An alternative to fitting a least squares line is to fit a line based on Tukey’s \(\rho\) norm, that is, finding the parameters \(\beta_0\) and \(\beta_1\) that minimize
\[ \text{Tukey}(\beta_0,\beta_1) = \frac{1}{n} \sum_{i=1}^n \rho(y_i - \beta_0 - \beta_1 x_i) \]
where \(\rho(t)\) is given by
\[ \rho(t) = \begin{cases} t^2, & |t| \leq k \\ 2 k |t| - k^2, & |t| > k \end{cases} \]
Notice that \(\rho(t)\) is the same as \(\text{square}(t)\) for small \(t\), and it is approximately a constant times \(|t|\) for large \(t\). Since a constant times \(|t|\) is much smaller than \(\text{square}(t)\) for large \(t\), the \(\rho(t)\) function places less importance on outliers than does the usual \(\text{square}(t)\) function when used to estimate a line. It’s differentiable, unlike \(|t|\).

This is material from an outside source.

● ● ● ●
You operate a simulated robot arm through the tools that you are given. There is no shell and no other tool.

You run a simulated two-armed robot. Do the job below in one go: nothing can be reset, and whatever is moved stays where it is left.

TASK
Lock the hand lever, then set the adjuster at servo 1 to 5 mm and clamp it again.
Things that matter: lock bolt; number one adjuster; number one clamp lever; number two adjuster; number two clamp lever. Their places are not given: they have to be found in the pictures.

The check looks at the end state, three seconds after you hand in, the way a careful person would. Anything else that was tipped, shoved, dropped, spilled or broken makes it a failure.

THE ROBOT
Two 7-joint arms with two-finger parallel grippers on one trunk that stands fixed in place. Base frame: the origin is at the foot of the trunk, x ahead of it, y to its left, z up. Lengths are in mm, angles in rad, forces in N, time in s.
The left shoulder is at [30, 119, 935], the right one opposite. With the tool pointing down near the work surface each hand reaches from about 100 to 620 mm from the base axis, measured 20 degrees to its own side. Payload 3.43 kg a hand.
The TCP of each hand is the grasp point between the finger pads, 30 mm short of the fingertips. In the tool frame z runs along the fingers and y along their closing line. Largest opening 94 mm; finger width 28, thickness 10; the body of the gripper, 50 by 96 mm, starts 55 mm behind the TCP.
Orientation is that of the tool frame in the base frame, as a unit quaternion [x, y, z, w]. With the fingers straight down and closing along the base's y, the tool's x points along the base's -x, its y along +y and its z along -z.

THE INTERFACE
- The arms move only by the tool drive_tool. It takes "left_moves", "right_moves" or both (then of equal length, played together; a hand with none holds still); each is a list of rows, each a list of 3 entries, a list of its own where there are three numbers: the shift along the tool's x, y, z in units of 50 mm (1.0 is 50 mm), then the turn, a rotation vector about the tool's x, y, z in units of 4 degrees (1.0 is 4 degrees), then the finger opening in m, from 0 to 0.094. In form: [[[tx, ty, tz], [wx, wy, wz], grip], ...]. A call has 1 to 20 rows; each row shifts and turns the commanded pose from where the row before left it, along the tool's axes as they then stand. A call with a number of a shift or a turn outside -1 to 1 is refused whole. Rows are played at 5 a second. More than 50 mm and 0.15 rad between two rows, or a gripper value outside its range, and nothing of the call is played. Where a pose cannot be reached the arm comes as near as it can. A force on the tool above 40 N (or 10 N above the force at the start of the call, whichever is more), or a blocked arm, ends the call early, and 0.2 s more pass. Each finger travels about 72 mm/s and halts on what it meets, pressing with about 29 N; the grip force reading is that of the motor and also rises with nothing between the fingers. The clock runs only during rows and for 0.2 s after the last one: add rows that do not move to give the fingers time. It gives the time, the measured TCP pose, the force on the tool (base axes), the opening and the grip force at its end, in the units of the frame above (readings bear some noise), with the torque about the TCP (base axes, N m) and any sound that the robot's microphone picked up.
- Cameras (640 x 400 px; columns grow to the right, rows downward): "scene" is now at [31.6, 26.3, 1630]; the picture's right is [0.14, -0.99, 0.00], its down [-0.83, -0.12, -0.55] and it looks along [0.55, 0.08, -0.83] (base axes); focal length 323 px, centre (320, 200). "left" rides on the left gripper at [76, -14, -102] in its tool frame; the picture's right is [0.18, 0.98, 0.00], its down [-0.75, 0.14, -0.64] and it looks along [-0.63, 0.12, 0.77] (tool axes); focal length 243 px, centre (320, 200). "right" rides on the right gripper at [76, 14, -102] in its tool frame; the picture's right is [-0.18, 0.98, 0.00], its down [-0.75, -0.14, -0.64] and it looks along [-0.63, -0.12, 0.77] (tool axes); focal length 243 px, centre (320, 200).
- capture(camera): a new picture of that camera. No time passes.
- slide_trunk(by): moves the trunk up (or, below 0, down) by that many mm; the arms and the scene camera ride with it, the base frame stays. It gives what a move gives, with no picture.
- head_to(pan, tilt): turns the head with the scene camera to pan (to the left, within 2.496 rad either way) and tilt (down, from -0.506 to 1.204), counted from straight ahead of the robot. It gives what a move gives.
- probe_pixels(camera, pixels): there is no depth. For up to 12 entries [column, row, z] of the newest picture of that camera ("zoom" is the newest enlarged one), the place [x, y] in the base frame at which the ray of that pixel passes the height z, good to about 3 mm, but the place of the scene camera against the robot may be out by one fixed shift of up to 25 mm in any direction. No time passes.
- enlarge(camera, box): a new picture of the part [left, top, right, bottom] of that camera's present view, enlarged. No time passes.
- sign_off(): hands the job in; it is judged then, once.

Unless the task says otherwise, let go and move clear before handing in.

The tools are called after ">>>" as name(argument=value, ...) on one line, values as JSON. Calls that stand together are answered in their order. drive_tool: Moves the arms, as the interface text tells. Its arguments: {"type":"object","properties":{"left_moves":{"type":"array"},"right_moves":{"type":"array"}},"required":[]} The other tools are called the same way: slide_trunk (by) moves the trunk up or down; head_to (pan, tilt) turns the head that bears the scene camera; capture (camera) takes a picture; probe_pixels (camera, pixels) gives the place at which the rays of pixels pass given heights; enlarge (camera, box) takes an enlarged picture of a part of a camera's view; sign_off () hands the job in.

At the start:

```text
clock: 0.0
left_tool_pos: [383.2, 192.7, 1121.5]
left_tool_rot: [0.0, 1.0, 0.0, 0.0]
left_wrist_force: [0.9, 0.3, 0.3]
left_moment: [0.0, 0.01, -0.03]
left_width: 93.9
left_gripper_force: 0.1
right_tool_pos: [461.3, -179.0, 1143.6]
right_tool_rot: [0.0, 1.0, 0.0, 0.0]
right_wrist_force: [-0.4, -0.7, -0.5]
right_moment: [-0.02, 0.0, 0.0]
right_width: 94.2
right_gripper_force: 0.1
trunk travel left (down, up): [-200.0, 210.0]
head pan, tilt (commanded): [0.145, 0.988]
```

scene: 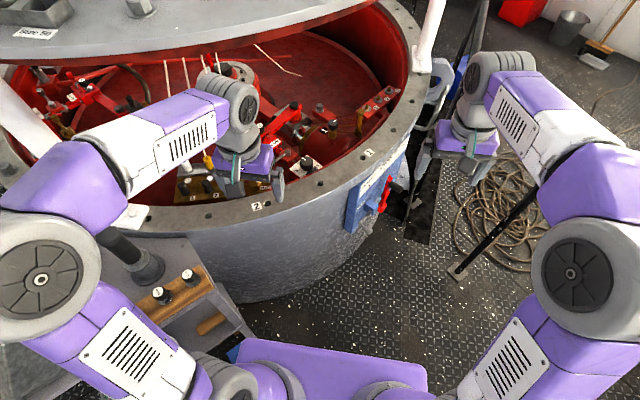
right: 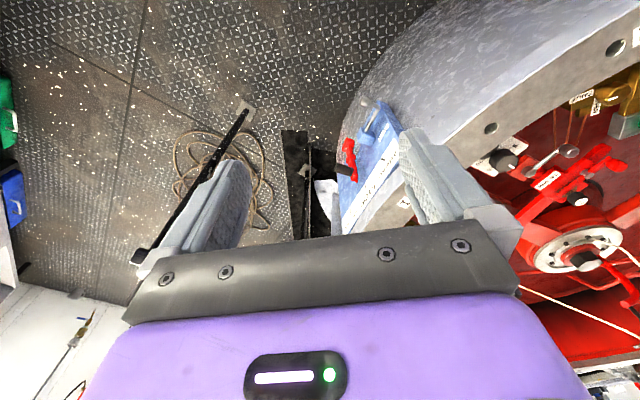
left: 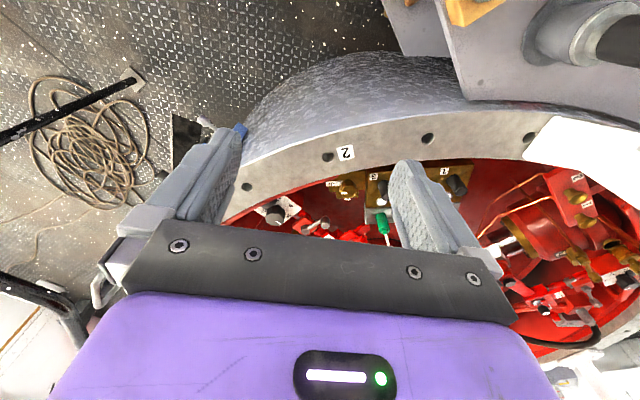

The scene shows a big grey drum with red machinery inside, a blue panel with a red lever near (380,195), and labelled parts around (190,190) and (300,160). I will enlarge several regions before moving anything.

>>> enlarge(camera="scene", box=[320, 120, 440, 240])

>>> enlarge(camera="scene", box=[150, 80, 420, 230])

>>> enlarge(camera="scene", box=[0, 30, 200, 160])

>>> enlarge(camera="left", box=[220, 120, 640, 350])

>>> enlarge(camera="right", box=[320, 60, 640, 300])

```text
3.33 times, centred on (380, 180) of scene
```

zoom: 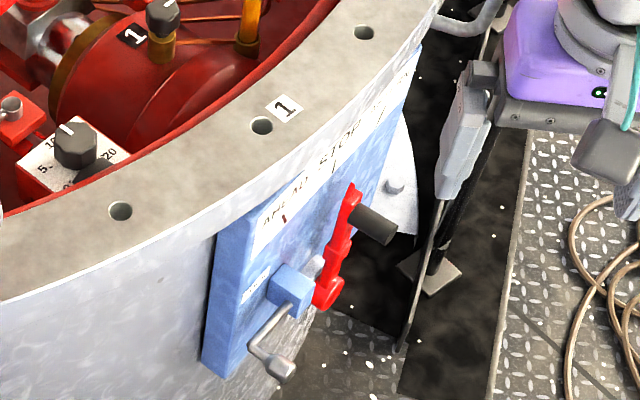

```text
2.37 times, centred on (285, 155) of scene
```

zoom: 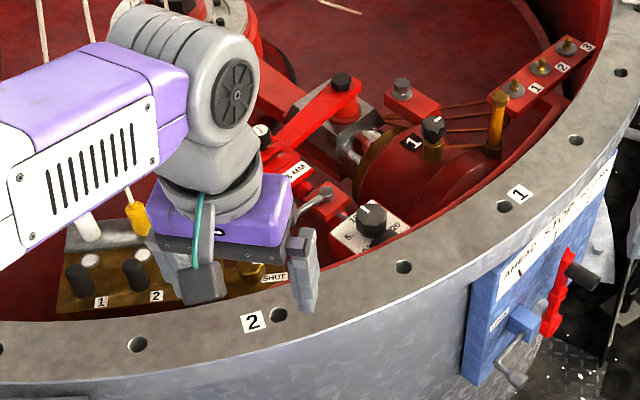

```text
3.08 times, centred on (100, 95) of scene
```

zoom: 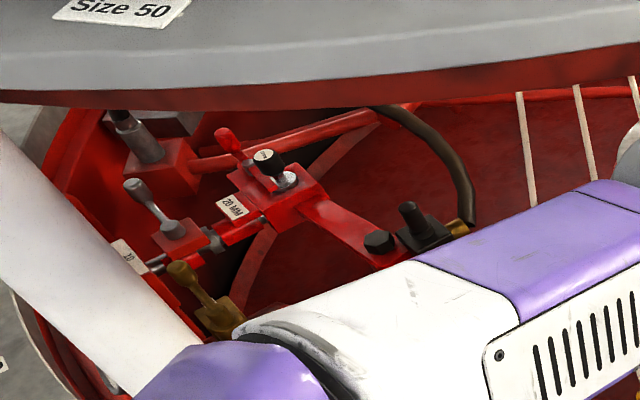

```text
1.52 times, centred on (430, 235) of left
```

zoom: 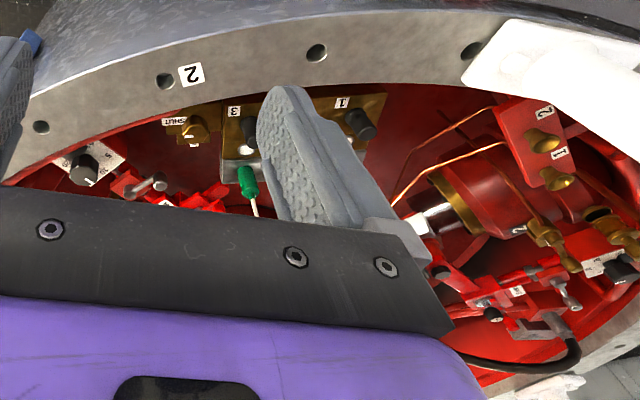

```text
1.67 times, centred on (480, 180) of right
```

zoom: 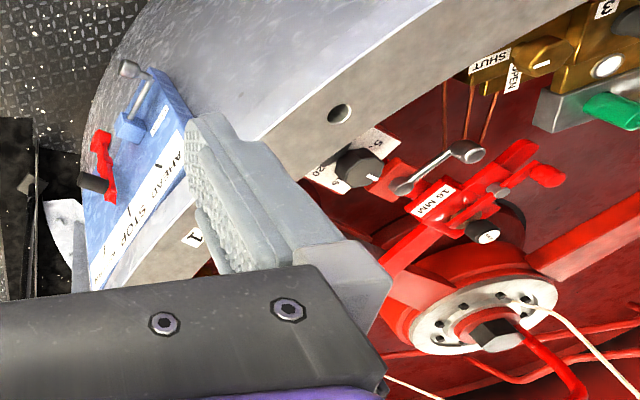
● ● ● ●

We’ll use gradient-based methods (among others) to minimize \(\text{Tukey}(\beta_0,\beta_1)\), so we’ll need its gradient. We can differentiate \(\rho(t)\) to get
\[ \rho\prime(t) = \begin{cases} 2 t, & |t| \leq k \\ 2 k \, \mbox{sign}(t), & |t| > k \end{cases} \]
which means that
\[ \frac{\partial}{\partial \beta_0} \text{Tukey}(\beta_0,\beta_1) = - \frac{1}{n} \sum_{i=1}^n \rho\prime (y_i - \beta_0 - \beta_1 x_i) \] \[ \frac{\partial}{\partial \beta_1} \text{Tukey}(\beta_0,\beta_1) = - \frac{1}{n} \sum_{i=1}^n x_i \rho\prime (y_i - \beta_0 - \beta_1 x_i) \]

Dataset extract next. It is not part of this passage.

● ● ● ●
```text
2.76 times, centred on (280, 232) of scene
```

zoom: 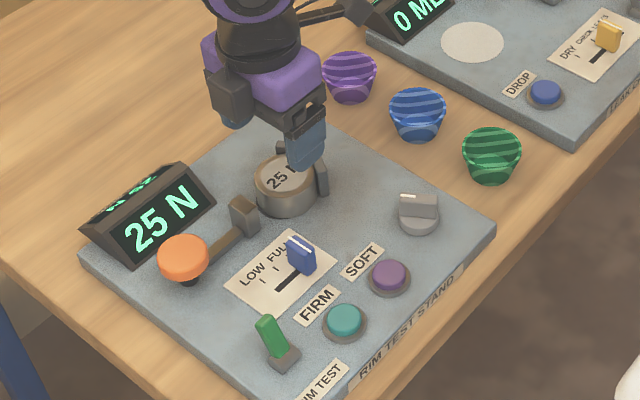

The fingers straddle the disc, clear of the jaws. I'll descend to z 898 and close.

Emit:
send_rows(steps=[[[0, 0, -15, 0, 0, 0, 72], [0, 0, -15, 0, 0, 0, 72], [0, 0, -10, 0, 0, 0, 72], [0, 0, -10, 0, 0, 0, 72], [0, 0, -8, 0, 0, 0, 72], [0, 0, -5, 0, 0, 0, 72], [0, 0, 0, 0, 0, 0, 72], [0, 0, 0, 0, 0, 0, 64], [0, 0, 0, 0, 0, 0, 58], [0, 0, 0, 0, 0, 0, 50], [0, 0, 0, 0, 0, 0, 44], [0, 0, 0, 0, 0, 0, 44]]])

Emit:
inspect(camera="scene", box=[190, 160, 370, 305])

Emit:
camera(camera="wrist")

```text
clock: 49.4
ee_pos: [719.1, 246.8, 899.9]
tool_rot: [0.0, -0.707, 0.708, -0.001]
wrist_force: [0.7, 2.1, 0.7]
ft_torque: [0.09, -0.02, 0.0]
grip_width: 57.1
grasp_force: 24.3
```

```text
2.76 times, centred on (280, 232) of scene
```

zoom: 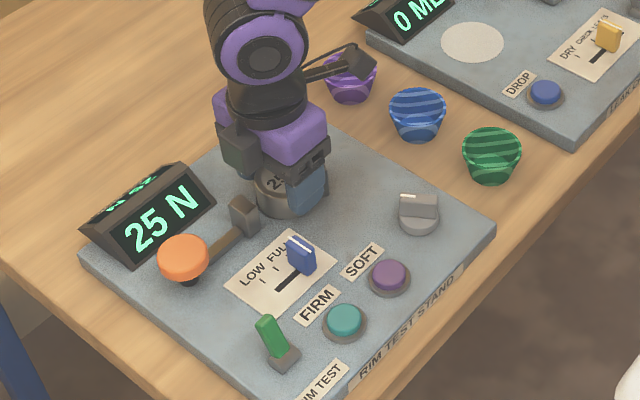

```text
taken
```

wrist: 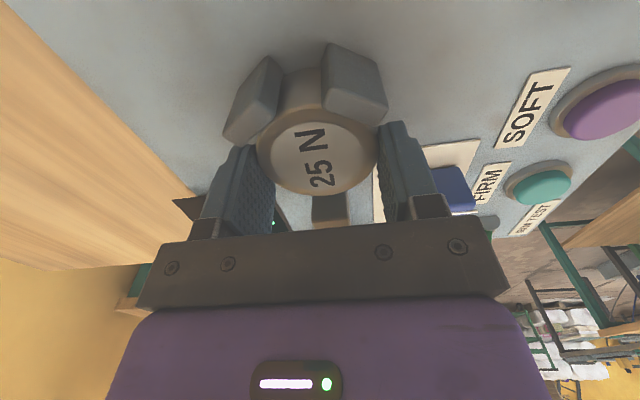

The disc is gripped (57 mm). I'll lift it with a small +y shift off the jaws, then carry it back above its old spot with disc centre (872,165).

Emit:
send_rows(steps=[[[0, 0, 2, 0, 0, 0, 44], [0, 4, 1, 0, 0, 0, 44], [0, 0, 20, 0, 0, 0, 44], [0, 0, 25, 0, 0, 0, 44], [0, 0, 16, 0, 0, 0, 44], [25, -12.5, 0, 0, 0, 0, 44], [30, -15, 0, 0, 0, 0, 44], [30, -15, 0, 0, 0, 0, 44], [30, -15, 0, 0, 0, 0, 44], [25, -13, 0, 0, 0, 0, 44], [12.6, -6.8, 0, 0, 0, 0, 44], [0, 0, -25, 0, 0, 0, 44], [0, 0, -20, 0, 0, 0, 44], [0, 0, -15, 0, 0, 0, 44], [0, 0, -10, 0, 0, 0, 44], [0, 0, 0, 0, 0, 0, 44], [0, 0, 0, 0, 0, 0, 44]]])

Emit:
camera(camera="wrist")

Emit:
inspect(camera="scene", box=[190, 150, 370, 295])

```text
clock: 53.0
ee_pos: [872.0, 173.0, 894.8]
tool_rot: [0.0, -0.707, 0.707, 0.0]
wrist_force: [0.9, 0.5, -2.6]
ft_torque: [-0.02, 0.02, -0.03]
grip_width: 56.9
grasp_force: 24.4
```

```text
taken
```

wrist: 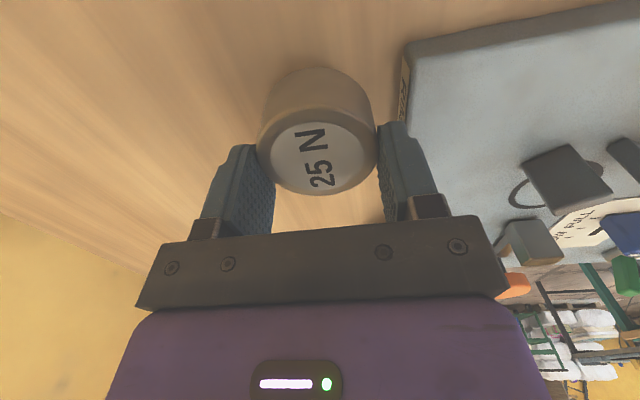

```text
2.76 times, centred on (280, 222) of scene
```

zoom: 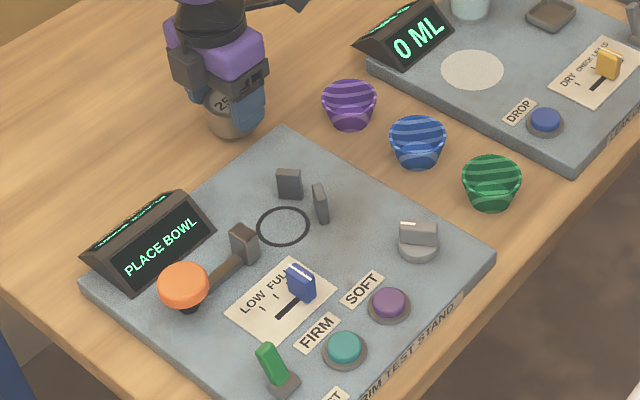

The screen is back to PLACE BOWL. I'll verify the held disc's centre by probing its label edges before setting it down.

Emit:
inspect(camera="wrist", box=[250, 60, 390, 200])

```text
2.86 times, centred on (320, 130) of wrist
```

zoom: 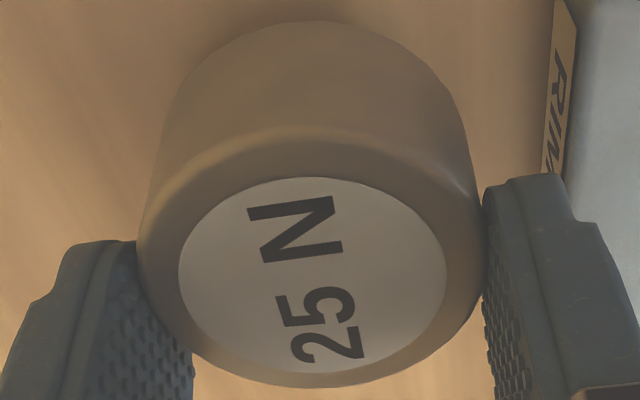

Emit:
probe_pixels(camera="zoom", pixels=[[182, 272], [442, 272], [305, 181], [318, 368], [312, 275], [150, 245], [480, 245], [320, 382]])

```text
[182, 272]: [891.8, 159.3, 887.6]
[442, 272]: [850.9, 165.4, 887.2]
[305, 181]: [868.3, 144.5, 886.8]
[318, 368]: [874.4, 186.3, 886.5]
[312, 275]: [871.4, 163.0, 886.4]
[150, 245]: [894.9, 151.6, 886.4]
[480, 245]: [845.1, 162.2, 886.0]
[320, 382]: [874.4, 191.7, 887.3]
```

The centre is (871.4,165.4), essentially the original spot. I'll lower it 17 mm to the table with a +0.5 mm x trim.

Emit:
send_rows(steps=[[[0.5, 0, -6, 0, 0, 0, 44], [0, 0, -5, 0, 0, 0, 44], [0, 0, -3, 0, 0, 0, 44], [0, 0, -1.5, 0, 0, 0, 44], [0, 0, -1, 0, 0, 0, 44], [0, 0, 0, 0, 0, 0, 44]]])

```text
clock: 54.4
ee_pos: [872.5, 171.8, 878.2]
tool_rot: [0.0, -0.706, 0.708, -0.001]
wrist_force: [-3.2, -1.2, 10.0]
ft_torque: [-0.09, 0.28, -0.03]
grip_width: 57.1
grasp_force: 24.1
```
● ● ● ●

(Note that this robust method is implemented in the MASS package in the function rlm(). While you’re welcome to use this function to check that your code works, you must code your solution yourself without using rlm().)
Create a scatterplot of farm vs. land. Include the least squares regression line colored “limegreen”. (Notice that it is heavily influenced by the outlier, Alaska.)

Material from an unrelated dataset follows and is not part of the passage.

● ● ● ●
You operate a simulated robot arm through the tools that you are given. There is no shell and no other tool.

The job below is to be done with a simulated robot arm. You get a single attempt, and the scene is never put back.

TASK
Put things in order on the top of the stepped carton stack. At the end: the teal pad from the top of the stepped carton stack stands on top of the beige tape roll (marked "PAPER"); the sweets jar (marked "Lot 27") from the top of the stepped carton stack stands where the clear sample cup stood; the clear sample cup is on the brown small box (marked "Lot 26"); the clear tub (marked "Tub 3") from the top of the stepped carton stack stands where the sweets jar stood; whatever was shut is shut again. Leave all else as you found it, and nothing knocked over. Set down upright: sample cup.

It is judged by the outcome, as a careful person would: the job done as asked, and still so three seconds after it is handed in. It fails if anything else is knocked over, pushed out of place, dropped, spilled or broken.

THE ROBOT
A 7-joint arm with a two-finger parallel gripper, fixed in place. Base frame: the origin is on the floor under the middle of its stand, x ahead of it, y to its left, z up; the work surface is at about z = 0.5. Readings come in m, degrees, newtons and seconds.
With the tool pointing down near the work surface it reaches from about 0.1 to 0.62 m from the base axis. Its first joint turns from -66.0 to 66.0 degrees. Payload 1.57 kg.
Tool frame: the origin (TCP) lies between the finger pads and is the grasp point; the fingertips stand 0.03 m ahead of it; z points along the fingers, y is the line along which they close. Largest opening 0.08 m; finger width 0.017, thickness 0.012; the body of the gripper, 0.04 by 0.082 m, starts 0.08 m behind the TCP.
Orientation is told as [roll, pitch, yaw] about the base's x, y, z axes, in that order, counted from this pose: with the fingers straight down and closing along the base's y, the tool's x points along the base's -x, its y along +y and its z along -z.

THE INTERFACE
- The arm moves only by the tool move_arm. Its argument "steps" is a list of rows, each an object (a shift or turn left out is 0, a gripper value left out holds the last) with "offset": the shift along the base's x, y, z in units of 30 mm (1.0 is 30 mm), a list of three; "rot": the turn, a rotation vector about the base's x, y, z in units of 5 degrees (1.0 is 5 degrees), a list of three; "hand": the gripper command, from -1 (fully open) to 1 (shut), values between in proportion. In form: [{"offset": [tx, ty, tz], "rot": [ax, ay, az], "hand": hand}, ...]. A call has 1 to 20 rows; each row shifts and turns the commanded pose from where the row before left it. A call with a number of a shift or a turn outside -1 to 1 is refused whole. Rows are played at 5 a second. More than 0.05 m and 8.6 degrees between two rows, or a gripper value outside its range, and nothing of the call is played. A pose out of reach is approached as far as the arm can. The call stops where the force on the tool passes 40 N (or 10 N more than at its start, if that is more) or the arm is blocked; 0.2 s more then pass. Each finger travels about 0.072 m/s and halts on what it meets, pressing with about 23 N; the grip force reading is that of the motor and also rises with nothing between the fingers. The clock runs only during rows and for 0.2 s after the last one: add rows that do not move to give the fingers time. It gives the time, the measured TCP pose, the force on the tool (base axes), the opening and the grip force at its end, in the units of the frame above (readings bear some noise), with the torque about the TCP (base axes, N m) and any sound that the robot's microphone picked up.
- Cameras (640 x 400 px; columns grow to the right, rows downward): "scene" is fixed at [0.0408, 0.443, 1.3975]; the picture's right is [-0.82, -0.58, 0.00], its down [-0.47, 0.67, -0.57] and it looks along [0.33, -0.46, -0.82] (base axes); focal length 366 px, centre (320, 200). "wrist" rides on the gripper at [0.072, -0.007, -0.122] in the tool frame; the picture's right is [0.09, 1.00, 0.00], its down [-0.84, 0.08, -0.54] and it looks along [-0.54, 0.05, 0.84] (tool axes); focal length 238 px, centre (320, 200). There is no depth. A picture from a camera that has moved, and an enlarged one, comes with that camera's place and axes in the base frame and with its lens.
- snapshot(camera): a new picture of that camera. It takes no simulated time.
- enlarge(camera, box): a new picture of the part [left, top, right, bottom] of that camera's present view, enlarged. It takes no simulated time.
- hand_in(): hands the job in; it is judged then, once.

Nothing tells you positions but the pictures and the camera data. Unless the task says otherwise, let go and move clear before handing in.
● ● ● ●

Fix \(k=19000\). Estimate \(\beta_0\) and \(\beta_1\) using the Nelder-Mead method in optim() with the initial parameters c(0 ,0). Add this line to your plot colored “navy”.
Change the method to BFGS to get another set of estimates. Add this line to your plot colored “black”.
Change the method to CG to get another set of estimates. Add this line to your plot colored “coral” and with line type "dashed".
Add a legend to your plot.
# ...For which method was the value of the Tukey function the smallest?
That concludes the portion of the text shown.